Are nonbinary people trans?
"If I say that I am trans, is it a show of unity or am I just taking up space that should more rightfully belong to someone else?"
At this point, everyone knows a nonbinary person or ten. We are seemingly everywhere, destroying the rules of grammar and irritatingly butting in at every well-intentioned gender assumption. Most people know that they should ask about pronouns. What most people don't know, including many nonbinary people themselves, is whether nonbinary people are trans or not. The question, if someone dares to ask me — "Are you trans?" — is whispered with hushed reverence, as though I will be infinitely different if I take on this even more marginalized identity.
Honestly, I identify most strongly as ooloi — a fictional alien race discovered by Octavia Butler — and secondarily as David Bowie, and I really only play the gender identity game for your entertainment and convenience, so for me personally, the question is largely meaningless. But it has led me to wonder: Should I identify as trans?
If I am not sure that I “feel trans,” is that evidence that I am not trans? Socially, if I say that I am trans, is it a show of unity or am I just taking up space that should more rightfully belong to someone else? I asked LGBTQ+ activists and psychologists to help me answer, for once and for all: Are nonbinary people trans?
Usually, I would start here by defining terms, but there’s seemingly no consensus on what transgender means, only how it shows up or manifests. For many psychologists, transgender identity is characterized by “dysphoria” — an individual’s experience of incongruence between body and mind. “A trans person is someone whose physiological body does not align with their gender identity or desired presentation,” explains says Stefani Goerlich, a Detroit-based psychologist who works with people with marginalized sexual and gender identities. In other words, a person may feel themselves to be a certain gender, and their body doesn’t match.
But while having a nonbinary gender identity generally means that a person doesn’t identify strictly with being either male or female, nonbinary people don’t necessarily feel the kind of incongruence that Goerlich describes. “Nonbinary people are not necessarily trans, although some nonbinary folks may pursue medical procedures — such as top surgery or hormones — that help their bodies align with their self-perception,” she says.

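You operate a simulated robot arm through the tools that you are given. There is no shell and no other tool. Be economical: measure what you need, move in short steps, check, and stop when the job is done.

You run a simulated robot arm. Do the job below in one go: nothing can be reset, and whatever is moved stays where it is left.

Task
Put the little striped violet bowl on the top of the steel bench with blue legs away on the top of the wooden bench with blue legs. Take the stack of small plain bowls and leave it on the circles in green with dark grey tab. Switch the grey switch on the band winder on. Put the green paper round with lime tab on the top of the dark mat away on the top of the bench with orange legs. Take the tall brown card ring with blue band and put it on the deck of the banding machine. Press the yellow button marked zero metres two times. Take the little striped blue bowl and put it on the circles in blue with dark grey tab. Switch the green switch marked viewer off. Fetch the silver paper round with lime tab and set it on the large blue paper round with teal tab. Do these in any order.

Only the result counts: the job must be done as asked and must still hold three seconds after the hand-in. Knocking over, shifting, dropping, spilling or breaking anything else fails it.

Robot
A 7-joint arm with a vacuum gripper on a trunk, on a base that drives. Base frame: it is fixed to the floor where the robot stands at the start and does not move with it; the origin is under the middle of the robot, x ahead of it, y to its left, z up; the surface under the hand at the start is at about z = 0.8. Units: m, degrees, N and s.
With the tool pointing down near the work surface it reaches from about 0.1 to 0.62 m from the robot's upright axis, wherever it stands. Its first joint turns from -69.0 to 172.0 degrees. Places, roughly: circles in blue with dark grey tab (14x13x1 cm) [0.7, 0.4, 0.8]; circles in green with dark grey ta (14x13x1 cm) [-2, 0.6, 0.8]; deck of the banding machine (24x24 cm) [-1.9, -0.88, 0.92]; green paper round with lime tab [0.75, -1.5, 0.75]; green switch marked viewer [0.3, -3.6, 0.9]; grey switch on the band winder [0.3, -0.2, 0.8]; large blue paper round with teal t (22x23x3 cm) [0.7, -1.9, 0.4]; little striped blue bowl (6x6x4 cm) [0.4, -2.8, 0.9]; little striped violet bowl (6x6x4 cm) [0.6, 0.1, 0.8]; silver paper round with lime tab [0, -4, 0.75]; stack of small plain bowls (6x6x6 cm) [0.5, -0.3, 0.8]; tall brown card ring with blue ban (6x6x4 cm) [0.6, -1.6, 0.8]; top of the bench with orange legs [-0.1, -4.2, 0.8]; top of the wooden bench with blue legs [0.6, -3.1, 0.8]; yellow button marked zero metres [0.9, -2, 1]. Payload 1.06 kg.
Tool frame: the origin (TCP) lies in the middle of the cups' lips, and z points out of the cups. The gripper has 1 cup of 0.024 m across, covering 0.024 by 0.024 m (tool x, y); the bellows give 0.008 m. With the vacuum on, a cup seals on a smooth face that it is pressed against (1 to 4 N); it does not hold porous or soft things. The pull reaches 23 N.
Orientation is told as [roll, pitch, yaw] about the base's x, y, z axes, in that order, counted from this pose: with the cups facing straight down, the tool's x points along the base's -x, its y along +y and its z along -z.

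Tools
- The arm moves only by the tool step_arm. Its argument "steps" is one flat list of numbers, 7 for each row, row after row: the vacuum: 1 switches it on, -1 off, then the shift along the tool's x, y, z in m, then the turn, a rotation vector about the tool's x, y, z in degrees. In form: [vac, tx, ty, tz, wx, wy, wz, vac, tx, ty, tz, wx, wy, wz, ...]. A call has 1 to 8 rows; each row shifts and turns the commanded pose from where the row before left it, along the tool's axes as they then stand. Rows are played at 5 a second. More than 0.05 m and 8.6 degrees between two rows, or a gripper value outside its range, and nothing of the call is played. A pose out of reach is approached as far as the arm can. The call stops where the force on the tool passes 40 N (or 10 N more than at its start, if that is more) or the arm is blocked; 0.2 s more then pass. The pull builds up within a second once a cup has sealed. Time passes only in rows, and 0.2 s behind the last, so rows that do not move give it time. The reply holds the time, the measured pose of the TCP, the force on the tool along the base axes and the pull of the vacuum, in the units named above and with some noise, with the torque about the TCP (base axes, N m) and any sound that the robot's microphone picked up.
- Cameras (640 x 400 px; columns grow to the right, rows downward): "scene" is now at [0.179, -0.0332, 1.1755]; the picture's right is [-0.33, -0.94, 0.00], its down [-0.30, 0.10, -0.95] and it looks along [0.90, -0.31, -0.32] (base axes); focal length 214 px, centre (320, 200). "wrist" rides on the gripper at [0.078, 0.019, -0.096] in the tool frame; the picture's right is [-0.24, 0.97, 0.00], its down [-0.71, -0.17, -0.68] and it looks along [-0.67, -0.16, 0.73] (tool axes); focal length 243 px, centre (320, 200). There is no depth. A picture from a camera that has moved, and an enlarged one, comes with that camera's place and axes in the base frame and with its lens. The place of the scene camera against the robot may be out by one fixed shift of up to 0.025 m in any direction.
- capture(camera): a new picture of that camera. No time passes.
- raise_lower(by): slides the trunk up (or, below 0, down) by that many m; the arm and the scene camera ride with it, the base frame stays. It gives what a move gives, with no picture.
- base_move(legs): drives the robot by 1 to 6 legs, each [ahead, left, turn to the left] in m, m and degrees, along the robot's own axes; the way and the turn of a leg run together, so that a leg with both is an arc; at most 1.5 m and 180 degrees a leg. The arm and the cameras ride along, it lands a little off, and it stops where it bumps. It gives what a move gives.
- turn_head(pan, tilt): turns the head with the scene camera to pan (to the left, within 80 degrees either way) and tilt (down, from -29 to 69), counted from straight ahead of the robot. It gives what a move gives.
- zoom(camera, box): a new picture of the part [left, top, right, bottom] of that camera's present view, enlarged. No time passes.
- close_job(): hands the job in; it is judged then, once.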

In other words, some nonbinary people are trans and some are not, and it does us all a disservice to assume.
Most of the psychologists I spoke with for this article agree with Goerlich’s definition, but a few noted that a trans person is anyone who doesn’t identify with the gender they were assigned at birth, which would include nonbinary people by default. This is a more widely used definition of trans and perhaps a more inclusive one. Some activists feel like using this more expansive definition of what transgender means is not just a way to include nonbinary and other gender non-confirming people, but also a political boon.
“As an activist, I believe we should own this as it brings more nuance and gives more voices to the trans experience,” says Sophie Mona Pagès, an queer organizer in London. In other words, if the definition of trans includes more of us, we have more power to fight for change. But, as Pagès notes, it’s really important not to use a more inclusive definition of trans as a way to talk over others. “Whatever our identity, it’s key to check our privilege and present our experience through an intersectional lens,” says Pagès. “Identifying as a trans person doesn’t mean that you’re becoming a spokesperson of the trans experience.”

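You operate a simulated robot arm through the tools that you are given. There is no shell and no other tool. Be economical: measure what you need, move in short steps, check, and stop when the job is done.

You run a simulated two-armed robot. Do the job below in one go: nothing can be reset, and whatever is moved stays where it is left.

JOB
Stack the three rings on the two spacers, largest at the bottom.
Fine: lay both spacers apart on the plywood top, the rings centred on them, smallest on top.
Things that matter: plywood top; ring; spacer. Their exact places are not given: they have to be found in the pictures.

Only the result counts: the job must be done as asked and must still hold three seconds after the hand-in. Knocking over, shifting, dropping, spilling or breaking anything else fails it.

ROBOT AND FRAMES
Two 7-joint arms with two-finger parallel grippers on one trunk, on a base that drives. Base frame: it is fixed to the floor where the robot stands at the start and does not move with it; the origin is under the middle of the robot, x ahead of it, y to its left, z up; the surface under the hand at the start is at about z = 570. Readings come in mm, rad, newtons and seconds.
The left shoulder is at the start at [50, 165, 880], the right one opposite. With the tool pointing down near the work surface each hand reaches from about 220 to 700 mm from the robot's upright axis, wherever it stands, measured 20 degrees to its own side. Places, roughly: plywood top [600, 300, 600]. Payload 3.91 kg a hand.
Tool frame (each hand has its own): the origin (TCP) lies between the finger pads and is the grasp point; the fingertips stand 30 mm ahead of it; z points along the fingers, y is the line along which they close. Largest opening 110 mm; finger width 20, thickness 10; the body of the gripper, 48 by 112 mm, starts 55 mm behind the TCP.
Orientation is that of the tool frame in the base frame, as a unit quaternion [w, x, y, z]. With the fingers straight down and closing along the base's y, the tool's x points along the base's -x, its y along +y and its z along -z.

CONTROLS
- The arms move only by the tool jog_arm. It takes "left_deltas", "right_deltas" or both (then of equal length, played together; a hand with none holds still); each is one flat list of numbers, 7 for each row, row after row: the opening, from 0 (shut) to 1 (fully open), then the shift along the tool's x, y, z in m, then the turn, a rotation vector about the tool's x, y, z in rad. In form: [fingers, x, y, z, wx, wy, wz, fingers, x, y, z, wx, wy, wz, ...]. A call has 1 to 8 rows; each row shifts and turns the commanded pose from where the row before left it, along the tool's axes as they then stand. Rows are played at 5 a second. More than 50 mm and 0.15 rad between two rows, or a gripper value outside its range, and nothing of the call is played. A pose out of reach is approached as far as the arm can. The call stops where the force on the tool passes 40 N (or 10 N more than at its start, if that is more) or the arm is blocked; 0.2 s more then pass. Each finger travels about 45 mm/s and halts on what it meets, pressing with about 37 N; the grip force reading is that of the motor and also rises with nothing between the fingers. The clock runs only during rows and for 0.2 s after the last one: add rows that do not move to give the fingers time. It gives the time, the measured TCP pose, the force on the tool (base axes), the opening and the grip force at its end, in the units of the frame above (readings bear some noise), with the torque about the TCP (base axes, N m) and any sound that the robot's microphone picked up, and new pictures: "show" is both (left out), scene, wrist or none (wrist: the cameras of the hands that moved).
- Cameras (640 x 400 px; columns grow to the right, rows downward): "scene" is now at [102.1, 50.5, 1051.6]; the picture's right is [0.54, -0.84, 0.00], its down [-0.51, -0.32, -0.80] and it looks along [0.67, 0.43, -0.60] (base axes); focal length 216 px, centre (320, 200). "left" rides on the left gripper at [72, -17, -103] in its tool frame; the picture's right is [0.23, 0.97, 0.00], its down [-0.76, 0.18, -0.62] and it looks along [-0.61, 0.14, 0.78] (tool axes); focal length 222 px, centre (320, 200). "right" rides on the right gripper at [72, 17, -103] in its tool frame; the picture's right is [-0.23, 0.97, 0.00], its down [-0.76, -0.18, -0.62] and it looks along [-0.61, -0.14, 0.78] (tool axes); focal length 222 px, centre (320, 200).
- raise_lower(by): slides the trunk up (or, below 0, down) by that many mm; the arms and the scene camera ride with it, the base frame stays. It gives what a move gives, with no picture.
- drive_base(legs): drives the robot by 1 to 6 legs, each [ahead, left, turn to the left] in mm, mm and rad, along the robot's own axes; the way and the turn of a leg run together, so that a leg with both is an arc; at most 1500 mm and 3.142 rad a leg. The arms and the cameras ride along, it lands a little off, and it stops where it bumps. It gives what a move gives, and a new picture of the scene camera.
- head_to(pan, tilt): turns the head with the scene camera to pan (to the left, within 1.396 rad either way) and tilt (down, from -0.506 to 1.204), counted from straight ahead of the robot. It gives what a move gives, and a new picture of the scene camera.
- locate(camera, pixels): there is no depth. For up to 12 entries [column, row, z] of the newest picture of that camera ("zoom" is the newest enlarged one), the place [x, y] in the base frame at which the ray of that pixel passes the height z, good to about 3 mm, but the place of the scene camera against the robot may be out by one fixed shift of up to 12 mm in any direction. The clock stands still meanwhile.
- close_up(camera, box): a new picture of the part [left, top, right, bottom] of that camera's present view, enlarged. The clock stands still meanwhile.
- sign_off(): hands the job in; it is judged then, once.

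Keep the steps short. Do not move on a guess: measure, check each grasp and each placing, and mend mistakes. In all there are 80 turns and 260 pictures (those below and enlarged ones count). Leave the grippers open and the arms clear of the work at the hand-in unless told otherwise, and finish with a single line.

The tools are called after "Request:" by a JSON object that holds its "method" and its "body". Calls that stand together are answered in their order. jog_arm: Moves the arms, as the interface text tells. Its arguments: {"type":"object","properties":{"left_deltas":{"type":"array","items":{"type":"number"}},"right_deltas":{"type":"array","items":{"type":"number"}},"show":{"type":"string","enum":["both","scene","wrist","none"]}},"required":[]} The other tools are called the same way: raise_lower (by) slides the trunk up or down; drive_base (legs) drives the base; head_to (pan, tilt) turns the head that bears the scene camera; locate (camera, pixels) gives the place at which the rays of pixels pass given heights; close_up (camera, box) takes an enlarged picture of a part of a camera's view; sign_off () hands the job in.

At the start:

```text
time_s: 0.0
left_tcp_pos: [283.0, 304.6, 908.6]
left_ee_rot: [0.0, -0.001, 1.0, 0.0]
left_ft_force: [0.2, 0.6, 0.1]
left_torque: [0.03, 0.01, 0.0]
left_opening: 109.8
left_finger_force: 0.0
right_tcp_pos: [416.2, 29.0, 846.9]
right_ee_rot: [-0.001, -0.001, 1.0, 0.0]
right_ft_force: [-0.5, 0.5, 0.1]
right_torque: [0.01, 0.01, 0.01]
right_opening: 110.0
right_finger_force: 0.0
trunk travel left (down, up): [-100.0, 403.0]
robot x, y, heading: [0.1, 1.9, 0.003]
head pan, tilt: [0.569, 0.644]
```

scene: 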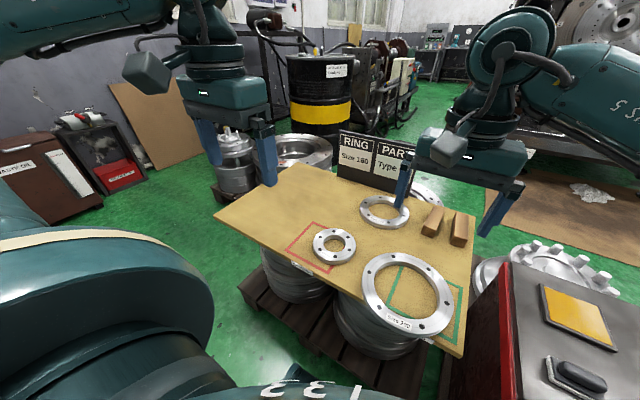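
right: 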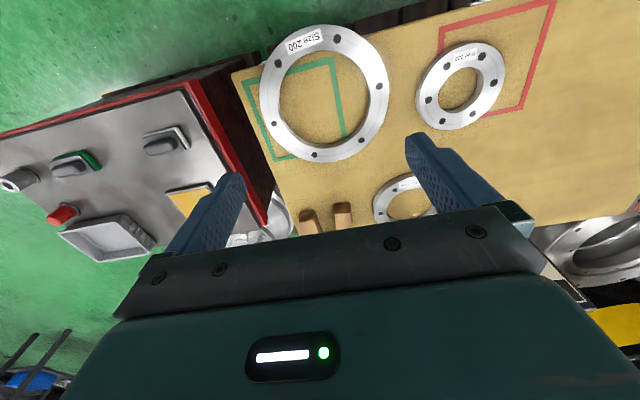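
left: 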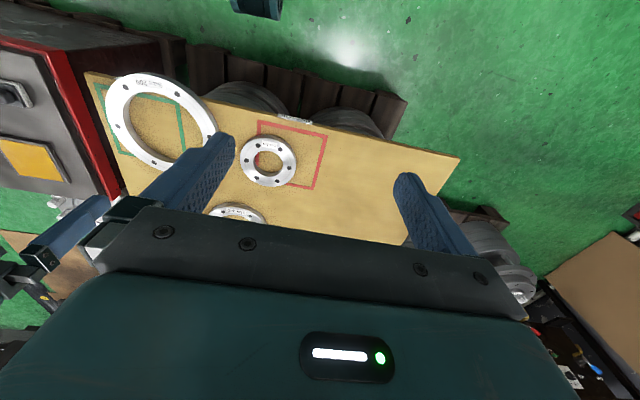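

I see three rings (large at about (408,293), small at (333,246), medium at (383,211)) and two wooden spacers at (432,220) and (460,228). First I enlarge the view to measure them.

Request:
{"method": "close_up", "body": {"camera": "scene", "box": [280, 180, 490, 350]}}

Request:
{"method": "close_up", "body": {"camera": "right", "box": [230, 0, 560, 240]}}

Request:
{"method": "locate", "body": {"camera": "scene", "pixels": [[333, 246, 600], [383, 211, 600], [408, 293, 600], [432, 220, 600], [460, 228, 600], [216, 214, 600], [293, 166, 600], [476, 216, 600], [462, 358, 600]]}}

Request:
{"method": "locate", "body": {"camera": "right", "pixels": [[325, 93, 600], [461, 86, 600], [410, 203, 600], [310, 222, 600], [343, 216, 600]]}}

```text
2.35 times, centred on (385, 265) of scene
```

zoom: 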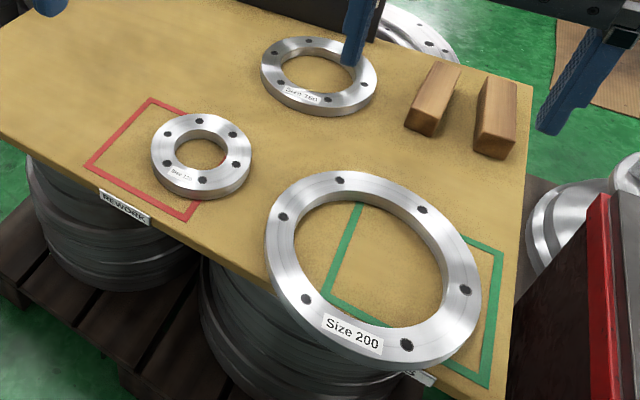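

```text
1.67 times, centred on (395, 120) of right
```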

It is tempting to want there to be one definition of trans and one way of deciding who belongs inside that definition, but for me, the fight to embrace the reality of nuance and difference is actually the crux of the matter. It seems both more compassionate and revolutionary to find solidarity across differences. In that sense, it is perhaps an importantly queer strategy to resist strict definitions and allow identities and the ways we talk about them to remain in flux instead of trying to nail them down.

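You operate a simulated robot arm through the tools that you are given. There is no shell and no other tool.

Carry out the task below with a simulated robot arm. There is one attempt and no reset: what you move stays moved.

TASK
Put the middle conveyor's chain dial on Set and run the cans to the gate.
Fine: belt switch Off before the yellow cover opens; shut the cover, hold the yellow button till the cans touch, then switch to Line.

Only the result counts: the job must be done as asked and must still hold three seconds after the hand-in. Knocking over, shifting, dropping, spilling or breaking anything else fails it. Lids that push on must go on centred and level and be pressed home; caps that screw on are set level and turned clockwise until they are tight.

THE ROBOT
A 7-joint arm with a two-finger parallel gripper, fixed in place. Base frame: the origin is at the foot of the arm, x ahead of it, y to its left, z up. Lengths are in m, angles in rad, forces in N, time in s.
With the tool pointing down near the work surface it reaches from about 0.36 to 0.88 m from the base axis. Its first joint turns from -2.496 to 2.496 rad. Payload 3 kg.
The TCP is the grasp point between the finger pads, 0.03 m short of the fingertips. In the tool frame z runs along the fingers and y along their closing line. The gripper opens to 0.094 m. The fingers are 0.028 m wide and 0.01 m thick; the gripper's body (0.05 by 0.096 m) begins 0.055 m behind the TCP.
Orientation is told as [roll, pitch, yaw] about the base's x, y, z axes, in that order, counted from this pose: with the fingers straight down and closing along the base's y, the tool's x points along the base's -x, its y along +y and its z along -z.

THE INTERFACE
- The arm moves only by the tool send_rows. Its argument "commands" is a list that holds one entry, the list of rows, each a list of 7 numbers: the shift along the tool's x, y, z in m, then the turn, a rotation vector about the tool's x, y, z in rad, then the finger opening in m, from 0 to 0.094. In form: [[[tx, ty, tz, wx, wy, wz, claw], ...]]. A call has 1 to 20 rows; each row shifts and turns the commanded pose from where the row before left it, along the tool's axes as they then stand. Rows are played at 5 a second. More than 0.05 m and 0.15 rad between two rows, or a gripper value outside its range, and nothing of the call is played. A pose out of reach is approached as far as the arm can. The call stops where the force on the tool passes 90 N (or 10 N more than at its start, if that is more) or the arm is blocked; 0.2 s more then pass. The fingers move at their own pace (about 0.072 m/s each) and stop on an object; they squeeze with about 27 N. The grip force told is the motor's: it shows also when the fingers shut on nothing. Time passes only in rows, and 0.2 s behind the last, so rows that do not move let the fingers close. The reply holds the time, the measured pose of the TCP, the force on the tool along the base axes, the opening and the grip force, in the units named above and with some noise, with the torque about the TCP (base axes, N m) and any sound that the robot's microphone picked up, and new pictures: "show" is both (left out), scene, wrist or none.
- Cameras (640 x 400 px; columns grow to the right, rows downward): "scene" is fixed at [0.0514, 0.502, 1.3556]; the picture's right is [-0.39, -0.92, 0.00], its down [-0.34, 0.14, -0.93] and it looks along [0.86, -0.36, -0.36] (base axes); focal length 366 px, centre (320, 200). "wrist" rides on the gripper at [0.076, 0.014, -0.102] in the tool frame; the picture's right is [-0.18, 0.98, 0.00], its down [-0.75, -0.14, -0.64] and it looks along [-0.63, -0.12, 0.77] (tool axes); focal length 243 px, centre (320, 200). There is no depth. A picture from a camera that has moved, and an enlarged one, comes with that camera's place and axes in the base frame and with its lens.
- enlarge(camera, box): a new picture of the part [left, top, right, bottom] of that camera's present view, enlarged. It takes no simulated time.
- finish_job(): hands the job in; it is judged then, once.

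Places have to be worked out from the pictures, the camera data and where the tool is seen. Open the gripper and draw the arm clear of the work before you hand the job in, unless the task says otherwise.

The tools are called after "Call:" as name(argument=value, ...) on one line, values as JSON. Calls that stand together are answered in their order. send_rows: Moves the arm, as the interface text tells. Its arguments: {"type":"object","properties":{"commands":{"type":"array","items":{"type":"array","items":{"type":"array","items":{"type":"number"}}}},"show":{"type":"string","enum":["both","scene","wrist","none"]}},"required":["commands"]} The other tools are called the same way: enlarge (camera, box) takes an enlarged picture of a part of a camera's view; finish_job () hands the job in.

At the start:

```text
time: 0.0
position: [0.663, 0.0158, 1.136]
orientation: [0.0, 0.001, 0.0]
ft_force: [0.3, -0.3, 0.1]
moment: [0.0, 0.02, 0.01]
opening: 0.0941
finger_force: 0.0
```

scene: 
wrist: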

“To me, the fluidity of our language is part of the beauty of our community. It allows us validity without the boxes of heteronormative society,” says Thurston. Thurston goes on to explain, though, that allowing the terms “trans” and “nonbinary” to stay fluid does not mean that we should use them as though they mean exactly the same thing. “To use them interchangeably is how it could be harmful to the trans community,” says Thurston. “That would invalidate the trans experience which is exactly what language should not be doing.”
Basically, there is no single answer to the question of whether nonbinary people are trans. It is a question that can only be answered by trans and gender non-conforming (TGNC) individuals within their own respective TGNC communities. “Collective consensus is only helpful in connection within the community,” says Thurston. “Collective consensus is not required for an individual to own their identity with whatever words feel right to them. To believe that consensus is required for individual use, is to operate within binary thinking, which is what our community is transcending beyond.”
This topic can be complicated because identities can be complicated, explains Carol Queen, co-founder of the Center for Sex & Culture in San Francisco. The important thing is not to come to a conclusion, but instead to seek to understand. “We need to understand the gender spectrum well enough to address us and others who aren't just like us to others,” she says. That understanding requires not definitive answers, but curiosity. Instead of lumping all trans people or all nonbinary into neatly tucked boxes then, it is up to us to get educated about the fact of gender diversity and invite each indivudal to tell the story of their unique gender journey.